_Written exercise 1_: Give back, unchanged, the line with "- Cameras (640", the line with "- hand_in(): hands", and every line between them, and no other line.

_Available data_:
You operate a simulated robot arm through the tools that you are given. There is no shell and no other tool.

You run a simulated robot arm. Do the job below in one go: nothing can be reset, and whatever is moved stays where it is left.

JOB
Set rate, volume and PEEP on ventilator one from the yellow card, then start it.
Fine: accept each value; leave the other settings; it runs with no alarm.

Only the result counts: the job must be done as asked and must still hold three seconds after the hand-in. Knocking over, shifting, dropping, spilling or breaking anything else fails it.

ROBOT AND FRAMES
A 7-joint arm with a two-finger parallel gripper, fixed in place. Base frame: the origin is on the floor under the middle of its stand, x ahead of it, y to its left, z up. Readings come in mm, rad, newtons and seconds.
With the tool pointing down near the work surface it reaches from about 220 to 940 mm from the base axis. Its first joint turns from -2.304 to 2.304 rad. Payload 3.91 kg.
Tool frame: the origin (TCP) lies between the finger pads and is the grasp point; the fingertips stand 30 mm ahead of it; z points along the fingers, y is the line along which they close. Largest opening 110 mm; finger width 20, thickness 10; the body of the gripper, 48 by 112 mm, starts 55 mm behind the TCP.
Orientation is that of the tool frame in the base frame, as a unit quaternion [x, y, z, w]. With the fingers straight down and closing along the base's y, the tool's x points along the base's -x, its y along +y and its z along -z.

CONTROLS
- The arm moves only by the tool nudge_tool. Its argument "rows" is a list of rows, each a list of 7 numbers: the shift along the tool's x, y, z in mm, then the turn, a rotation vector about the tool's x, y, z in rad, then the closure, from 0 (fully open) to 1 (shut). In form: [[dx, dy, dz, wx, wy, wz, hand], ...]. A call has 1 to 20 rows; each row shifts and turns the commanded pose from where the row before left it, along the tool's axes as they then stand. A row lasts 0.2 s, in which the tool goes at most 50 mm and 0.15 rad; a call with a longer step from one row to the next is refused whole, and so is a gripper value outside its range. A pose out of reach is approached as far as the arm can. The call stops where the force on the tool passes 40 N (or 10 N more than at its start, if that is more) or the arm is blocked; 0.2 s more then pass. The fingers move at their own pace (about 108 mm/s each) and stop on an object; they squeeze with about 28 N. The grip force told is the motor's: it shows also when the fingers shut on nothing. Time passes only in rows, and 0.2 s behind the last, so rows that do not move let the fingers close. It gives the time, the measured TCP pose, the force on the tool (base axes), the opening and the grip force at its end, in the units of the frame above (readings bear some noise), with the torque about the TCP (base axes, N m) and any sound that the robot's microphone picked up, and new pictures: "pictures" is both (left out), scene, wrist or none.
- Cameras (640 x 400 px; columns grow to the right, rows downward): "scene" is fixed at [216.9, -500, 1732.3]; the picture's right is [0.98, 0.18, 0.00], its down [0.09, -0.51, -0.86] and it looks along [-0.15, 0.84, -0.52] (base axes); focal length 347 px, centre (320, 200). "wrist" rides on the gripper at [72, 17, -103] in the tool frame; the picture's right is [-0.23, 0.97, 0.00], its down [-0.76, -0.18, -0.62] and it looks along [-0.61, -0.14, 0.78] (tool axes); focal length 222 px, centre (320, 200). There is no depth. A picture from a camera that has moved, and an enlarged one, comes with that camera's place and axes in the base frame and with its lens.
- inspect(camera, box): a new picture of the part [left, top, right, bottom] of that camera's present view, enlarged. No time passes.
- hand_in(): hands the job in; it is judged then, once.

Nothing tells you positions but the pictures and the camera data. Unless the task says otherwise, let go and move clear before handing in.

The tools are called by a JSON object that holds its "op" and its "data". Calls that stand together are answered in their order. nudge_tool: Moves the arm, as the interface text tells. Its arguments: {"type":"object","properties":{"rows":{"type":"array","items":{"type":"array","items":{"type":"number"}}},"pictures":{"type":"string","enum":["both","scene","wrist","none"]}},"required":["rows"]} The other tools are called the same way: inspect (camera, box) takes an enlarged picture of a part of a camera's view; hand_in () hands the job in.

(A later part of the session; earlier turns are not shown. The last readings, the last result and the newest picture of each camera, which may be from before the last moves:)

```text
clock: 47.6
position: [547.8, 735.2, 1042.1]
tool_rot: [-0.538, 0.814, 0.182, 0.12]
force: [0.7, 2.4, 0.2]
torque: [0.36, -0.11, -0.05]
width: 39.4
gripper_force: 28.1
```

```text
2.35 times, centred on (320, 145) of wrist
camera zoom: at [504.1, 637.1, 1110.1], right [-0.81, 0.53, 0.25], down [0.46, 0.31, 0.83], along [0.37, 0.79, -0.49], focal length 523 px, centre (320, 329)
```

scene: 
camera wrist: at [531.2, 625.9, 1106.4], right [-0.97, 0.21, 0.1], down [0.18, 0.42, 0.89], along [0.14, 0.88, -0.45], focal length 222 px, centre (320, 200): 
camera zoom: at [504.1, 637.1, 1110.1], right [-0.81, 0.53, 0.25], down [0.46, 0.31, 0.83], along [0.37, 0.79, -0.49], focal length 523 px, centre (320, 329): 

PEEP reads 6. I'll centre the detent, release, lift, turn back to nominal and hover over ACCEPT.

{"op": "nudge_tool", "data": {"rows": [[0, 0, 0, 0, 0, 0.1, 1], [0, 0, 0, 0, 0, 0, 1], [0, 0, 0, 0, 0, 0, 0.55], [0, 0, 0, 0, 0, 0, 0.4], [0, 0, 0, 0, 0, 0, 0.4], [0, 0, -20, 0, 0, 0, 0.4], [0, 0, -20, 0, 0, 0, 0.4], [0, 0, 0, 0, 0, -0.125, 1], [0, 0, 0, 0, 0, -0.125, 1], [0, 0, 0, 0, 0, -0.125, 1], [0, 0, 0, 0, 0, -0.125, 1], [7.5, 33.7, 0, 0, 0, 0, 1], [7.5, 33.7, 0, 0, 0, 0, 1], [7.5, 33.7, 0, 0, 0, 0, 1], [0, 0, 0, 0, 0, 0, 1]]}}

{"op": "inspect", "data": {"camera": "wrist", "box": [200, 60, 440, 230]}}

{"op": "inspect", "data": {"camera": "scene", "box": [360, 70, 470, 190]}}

_Excerpt provided_:
3.08.2018

Triple Take Thursday 3: Plates, Film, and Digital

Variety is the slice of life.  While I continue to shoot traditional film stocks lately, I've been dabbling in some other mediums at the same time.  I've become increasingly involved in the use of dry plates coated by Jason Lane, that have allowed me to use a number of cameras designed for such plates, while also improvising their use into a many other roll film cameras as well. 

I'm also doing a little bit more with digital cameras, between early models with decent specifications and more recent ones with more bells and whistles.  While it's no replacement for a film camera, it does make a pretty easy tag along on my film (and now plate) photo outings.  

Here and there, as I shoot some plates, I'll be supplementing them with the same scene shot on both film and digital to allow for an interesting comparison between the blue sensitive media of the plates, the panchromatic, ortho, or color media of the film, and one or more settings on a digital camera that may mimic or differ from that of the non-digital media.

_Written exercise 2_: Extend the excerpt provided, starting right after its last sentence.

_Right answer 1_:
- Cameras (640 x 400 px; columns grow to the right, rows downward): "scene" is fixed at [216.9, -500, 1732.3]; the picture's right is [0.98, 0.18, 0.00], its down [0.09, -0.51, -0.86] and it looks along [-0.15, 0.84, -0.52] (base axes); focal length 347 px, centre (320, 200). "wrist" rides on the gripper at [72, 17, -103] in the tool frame; the picture's right is [-0.23, 0.97, 0.00], its down [-0.76, -0.18, -0.62] and it looks along [-0.61, -0.14, 0.78] (tool axes); focal length 222 px, centre (320, 200). There is no depth. A picture from a camera that has moved, and an enlarged one, comes with that camera's place and axes in the base frame and with its lens.
- inspect(camera, box): a new picture of the part [left, top, right, bottom] of that camera's present view, enlarged. No time passes.
- hand_in(): hands the job in; it is judged then, once.

_Right answer 2_:
Following are three takes of another scene in Baltimore.  Today's trip makes a stop at the Union Soldiers and Sailors Monument, and was taken the day after last week's shot along Linden Avenue.  Unlike the previous day, this Sunday emerged vivid and sunny, with remnants of the snow of the evening before still lingering.  The 109 year old monument has stood at this spot since 1959, after a relocation from nearby Druid Hill Park necessitated by highway construction.  The site near the Wyman Park Dell works well for this monument, and it has since seen its surroundings changed in ways more befitting it, as the southbound lanes of nearby Charles Street that used to curve into 29th Street encroached more upon this monument than they do today.  The change in traffic pattern has made this site more pleasant and relaxing as a result, and its a periodic stopping point for me to do for some quick photographic wanderings.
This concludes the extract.